9. The integrated thin-film solar battery according to claim 8, wherein in each group including the plurality of strings, the plurality of thin-film photoelectric conversion elements that are positioned on both ends in the series-connecting direction and is adjacent in the direction perpendicular to the series-connecting direction is connected integrally without being separated by the string separating grooves.
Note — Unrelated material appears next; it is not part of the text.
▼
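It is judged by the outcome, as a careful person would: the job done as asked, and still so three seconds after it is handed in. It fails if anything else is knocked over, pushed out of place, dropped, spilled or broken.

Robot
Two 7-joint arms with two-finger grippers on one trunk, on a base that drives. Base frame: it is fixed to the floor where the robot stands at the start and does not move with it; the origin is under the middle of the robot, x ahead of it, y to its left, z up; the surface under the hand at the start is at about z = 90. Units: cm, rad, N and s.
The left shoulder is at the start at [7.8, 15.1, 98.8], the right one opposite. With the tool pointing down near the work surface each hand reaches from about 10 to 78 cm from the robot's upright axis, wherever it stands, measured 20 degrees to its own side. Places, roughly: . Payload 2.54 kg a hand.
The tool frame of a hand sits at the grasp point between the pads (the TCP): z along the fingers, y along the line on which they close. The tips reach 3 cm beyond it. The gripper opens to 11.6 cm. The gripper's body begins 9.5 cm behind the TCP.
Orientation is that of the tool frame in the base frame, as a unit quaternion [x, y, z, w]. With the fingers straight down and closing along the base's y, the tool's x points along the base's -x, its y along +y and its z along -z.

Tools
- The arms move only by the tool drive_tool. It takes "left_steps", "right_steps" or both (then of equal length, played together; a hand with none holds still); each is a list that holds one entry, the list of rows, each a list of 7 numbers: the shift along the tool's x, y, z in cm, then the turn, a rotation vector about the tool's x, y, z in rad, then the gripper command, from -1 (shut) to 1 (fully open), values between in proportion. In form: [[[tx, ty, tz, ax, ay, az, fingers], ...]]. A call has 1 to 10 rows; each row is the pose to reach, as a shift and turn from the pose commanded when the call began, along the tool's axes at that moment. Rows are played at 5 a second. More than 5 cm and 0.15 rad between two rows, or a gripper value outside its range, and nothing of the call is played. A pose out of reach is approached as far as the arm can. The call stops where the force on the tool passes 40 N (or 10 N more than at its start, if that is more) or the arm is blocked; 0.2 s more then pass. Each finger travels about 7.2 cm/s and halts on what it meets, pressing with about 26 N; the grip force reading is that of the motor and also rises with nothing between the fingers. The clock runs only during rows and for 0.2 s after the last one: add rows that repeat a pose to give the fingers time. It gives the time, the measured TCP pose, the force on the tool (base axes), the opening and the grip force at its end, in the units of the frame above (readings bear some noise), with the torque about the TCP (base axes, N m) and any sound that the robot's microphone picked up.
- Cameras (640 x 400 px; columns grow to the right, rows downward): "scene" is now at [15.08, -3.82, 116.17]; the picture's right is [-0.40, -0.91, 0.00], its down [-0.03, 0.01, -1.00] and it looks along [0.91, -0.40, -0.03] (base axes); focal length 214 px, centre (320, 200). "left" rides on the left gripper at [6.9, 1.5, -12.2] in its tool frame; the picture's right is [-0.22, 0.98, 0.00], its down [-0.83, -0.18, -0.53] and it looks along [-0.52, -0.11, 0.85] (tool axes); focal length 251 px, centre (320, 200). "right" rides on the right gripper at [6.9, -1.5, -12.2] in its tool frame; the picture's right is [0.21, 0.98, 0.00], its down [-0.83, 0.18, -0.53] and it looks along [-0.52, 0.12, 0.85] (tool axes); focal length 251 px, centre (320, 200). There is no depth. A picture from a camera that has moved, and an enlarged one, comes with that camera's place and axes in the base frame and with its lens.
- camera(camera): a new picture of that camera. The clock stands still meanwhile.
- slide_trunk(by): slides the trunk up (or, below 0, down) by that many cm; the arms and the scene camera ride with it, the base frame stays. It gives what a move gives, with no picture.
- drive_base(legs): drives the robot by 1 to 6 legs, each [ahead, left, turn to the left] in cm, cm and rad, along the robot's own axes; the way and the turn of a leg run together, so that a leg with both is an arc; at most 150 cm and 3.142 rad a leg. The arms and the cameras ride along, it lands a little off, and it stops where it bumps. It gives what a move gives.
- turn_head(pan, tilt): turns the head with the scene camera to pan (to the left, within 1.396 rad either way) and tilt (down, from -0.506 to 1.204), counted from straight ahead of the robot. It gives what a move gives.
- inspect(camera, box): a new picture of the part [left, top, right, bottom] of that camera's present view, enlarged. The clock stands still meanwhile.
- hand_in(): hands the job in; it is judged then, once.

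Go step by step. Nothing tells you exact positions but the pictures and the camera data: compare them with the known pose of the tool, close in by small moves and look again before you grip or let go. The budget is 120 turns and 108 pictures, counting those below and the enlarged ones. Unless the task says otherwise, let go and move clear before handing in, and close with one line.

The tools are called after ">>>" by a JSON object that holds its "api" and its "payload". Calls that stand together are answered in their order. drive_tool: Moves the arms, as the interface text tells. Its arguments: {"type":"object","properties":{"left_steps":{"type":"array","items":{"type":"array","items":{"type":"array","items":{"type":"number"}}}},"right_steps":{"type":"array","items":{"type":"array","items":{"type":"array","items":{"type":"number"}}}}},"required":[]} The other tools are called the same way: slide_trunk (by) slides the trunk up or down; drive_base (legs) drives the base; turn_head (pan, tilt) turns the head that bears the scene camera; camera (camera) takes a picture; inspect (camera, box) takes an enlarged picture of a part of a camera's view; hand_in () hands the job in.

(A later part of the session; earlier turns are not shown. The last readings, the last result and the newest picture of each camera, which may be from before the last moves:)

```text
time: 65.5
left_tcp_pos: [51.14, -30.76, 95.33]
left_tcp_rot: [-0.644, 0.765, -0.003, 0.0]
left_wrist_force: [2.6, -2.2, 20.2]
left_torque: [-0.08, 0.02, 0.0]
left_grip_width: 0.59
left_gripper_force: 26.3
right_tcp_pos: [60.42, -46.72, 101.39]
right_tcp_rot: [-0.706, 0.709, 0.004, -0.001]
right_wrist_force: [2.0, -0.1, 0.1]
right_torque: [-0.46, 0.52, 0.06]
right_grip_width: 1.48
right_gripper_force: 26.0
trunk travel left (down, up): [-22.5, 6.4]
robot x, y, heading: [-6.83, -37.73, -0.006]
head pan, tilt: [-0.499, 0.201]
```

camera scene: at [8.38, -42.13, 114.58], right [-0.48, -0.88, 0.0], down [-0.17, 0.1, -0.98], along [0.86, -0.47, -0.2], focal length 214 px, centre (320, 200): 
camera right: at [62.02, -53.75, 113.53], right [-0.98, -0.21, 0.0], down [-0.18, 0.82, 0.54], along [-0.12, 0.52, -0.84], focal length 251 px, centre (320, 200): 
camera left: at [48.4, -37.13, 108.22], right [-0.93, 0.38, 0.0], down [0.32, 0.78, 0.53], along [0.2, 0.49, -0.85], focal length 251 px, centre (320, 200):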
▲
10. The integrated thin-film solar battery according to claim 4, wherein

a plurality of the strings are arranged in parallel on the one transparent insulating substrate in a direction perpendicular to the series-connecting direction across one or more string separating grooves extending to the series-connecting direction,

the plurality of strings are electrically connected in parallel by the first power collecting electrode, the intermediate power collecting electrode and the second power collecting electrode,

a plurality of bypass diodes are electrically connected in parallel to the plurality of strings electrically connected in parallel,

the plurality of bypass diodes are electrically connected in series.

11. The integrated thin-film solar battery according to claim 10, wherein in the plurality of strings, the plurality of thin-film photoelectric conversion elements that are positioned on the both ends of the series-connecting direction and is adjacent in the direction perpendicular to the series-connecting direction is connected integrally without being separated by the string separating grooves.

12. The integrated thin-film solar battery according to claim 7, wherein the string separating groove includes a first groove formed by removing the first electrode layer, and a second groove formed by removing the photoelectric conversion layer and the second electrode layer by a width larger than a width of the first groove.